C. Radius of curvature at initial point is $\frac{1}{2}$ Since the trajectory is a circle with radius $R=1$ , the radius of curvature at any point on the circle (including the initial point) is constant and equal to the radius, which is 1. This statement is incorrect.

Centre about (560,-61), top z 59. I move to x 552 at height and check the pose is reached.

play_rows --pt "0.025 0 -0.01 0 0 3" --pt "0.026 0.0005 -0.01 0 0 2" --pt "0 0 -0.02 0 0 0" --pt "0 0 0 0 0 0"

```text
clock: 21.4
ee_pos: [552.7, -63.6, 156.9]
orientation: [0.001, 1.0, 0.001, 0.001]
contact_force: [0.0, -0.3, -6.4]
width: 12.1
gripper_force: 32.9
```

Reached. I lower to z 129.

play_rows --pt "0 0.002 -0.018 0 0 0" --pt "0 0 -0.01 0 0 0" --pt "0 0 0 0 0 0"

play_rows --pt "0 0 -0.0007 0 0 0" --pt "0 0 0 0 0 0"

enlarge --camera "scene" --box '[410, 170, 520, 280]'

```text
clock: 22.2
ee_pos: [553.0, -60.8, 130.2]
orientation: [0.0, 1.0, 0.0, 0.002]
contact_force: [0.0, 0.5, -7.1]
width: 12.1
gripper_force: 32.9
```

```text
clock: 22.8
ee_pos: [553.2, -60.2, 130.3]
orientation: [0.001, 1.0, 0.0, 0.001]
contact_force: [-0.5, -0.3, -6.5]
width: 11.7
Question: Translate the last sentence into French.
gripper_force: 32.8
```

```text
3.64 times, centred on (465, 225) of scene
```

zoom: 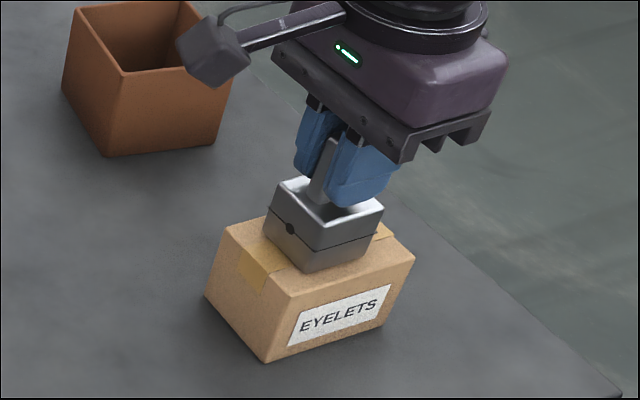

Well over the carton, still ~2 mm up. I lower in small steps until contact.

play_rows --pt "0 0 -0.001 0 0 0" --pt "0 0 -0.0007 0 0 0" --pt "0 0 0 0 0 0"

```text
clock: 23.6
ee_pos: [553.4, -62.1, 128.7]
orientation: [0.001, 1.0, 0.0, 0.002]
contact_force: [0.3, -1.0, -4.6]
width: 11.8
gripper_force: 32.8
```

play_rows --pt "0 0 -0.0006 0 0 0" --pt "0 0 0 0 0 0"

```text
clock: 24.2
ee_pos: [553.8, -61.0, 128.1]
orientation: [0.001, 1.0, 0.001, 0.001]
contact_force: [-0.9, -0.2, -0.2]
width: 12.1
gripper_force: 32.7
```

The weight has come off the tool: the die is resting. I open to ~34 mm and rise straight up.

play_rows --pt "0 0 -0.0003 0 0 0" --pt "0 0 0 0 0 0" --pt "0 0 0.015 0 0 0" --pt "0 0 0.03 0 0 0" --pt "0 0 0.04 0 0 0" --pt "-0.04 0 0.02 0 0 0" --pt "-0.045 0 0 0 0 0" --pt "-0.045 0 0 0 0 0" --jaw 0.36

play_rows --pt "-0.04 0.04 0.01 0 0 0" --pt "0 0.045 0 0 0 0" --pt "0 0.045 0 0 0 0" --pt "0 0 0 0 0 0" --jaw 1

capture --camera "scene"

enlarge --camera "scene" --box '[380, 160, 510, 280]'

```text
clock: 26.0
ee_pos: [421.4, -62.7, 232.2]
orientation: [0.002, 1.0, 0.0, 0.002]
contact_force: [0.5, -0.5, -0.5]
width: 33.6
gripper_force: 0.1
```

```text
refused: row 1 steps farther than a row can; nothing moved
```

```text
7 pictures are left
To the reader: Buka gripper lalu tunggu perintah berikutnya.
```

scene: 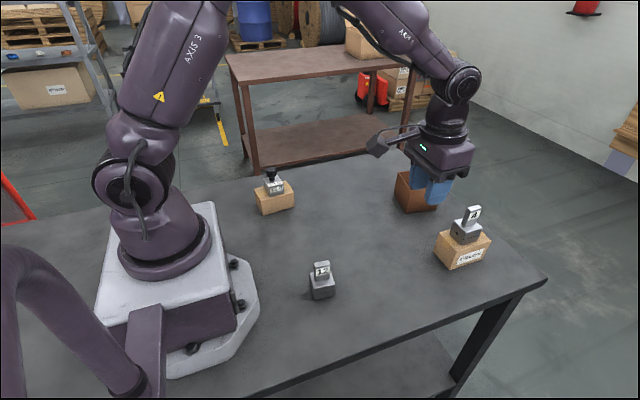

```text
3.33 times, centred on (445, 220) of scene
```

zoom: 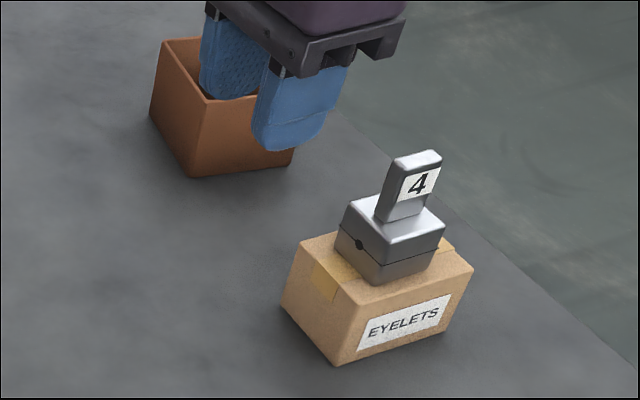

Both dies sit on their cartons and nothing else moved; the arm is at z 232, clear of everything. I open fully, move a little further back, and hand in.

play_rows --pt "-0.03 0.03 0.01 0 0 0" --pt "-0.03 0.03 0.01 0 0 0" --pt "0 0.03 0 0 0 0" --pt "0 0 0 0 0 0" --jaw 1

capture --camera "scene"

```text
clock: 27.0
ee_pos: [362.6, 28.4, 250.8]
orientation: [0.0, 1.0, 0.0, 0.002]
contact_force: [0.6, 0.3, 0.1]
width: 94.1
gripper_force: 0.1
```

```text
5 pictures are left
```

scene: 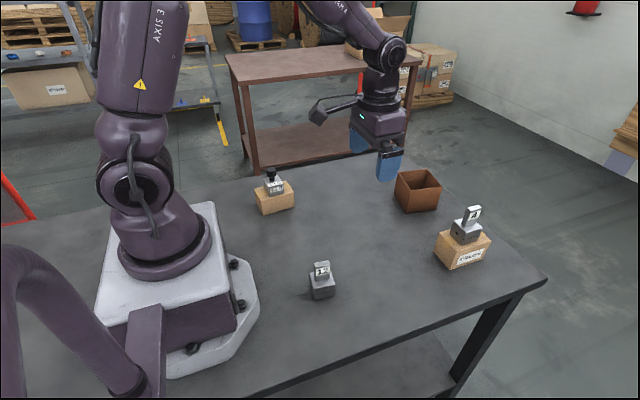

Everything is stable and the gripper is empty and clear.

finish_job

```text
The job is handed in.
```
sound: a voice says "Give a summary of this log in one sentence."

A. Net deviation of ray is 0° The slab has a width of 50 cm, meaning it extends from $x=0$ to $x=0.5$ m (assuming consistent units with the equation of trajectory where the center is at $x=1$ ). The ray enters at $x=0$ . It exits the slab at $x=0.5$ . At the exit point ( $x=0.5$ ), the angle $\alpha$ the ray makes with the x-axis is given by: $\sin \alpha = 1-x = 1-0.5 = 0.5$ So, $\alpha = 30^\circ$ . This angle $\alpha$ is the angle of incidence ( $i_{exit}$ ) at the exit surface, because the normal to the exit surface (at $x=0.5$ ) is parallel to the x-axis. The refractive index of the medium at the exit surface is $\mu(0.5) = \frac{1}{1-0.5} = \frac{1}{0.5} = 2$ . Applying Snell's Law at the exit interface: $\mu(0.5) \sin i_{exit} = \mu_{air} \sin r_{exit}$ $2 \cdot \sin(30^\circ) = 1 \cdot \sin r_{exit}$ $2 \cdot \frac{1}{2} = \sin r_{exit}$ $1 = \sin r_{exit} \implies r_{exit} = 90^\circ$ . This means the ray exits the slab making an angle of $90^\circ$ with the x-axis, i.e., it exits parallel to the y-axis. Since the ray entered parallel to the y-axis and exits parallel to the y-axis, the net deviation of the ray is $0^\circ$ . This statement is correct.

Conclusion: Statements A and B are correct.